Carr had a complicated life. As a writer, he came to prominence with his million-selling 1994 crime novel, The Alienist, but the fallout from his unhappy childhood defined him. He’d been raised in New York in the 60s and 70s with “often violent alcoholic” parents. His father, Lucien Carr, was part of the beat crowd and, his son relays, “had a habit of knocking me down flights of stairs”. The reason soon seemed clear: “He was trying to kill me.”
Little wonder, then, that Carr went on to develop a profound mistrust for humanity in general. Throughout his life, he suffered with ill-health. He had peritonitis, extensive scarring across his torso and stomach, and further chronic health problems that, he believed, nixed any potential for lasting romance. He moved to the Misery Mountains in upstate New York, where he lived alone, except for cats. When My Beloved Monster opens, Carr is already pining the loss of one, Suki. Masha, a wild Siberian, is the necessary replacement.
Carr believes himself to be “some crossbreed” between feline and human, and therefore able to communicate with cats. When he adopted Masha, who had long been overlooked at the animal shelter owing to a feral nature that terrified potential candidates and staff alike, “something that sounded suspiciously like yeah! popped out of her mouth”. Within these pages, Masha is not merely beloved pet but partner, confidante, equal. Together, they suffered – his ongoing poor health, her frequent fights with inquisitive dogs and territorial bears – but they brought succour to each other.
When Carr died in May, the Guardian obituary noted that he did not take kindly to negative reviews of his books, particularly if they were by women. With Masha, he finally found a female he could get along with. (Her memoir, had she been able to write it, might have proved even more revealing.)

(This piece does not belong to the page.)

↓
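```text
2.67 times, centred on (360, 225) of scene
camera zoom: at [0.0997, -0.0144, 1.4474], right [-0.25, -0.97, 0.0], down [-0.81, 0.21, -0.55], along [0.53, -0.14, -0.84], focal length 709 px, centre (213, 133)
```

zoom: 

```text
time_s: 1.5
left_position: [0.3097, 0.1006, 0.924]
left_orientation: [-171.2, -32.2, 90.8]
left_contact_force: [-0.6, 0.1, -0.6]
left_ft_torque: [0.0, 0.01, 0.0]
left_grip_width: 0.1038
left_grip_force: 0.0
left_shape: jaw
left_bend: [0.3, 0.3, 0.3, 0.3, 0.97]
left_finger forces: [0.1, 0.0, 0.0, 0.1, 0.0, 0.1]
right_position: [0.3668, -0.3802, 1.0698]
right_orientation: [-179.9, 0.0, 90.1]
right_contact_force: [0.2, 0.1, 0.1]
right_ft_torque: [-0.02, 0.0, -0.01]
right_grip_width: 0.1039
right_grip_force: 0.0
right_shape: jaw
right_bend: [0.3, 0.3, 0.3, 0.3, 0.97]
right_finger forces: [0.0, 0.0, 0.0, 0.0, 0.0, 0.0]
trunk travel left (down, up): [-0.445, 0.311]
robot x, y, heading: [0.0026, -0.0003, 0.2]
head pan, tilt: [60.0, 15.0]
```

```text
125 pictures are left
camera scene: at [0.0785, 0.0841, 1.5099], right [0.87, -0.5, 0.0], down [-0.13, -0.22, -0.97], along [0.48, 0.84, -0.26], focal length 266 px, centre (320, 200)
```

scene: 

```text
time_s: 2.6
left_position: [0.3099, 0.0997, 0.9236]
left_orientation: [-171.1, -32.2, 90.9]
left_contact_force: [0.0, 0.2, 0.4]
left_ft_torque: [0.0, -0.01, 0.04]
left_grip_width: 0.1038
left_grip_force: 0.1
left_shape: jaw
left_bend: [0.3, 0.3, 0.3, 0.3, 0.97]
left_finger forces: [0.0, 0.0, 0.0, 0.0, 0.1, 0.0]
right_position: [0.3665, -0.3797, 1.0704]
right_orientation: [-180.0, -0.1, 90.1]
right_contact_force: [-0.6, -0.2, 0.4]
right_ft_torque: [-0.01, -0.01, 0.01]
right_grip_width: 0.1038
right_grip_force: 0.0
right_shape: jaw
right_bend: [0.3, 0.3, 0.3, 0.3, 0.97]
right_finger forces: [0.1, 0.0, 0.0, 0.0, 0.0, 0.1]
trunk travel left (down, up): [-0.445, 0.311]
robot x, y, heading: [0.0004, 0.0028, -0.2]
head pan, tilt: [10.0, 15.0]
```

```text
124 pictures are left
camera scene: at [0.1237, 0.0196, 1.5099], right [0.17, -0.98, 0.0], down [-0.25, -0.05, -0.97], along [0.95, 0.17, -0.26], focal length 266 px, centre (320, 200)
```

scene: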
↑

It’s a cold hard fact that most pet memoirs don’t end well, and My Beloved Monster fulfils that necessary circle-of-life narrative. Carr dealt with it stoically because he believed in life after death, convinced they’d one day be reunited. “Since falling on to this Earth, I have proved as difficult for my fellow human beings as they have often proved for me,” he writes. “But for Masha, no such questions. I was enough.” His final book is certainly testament to that.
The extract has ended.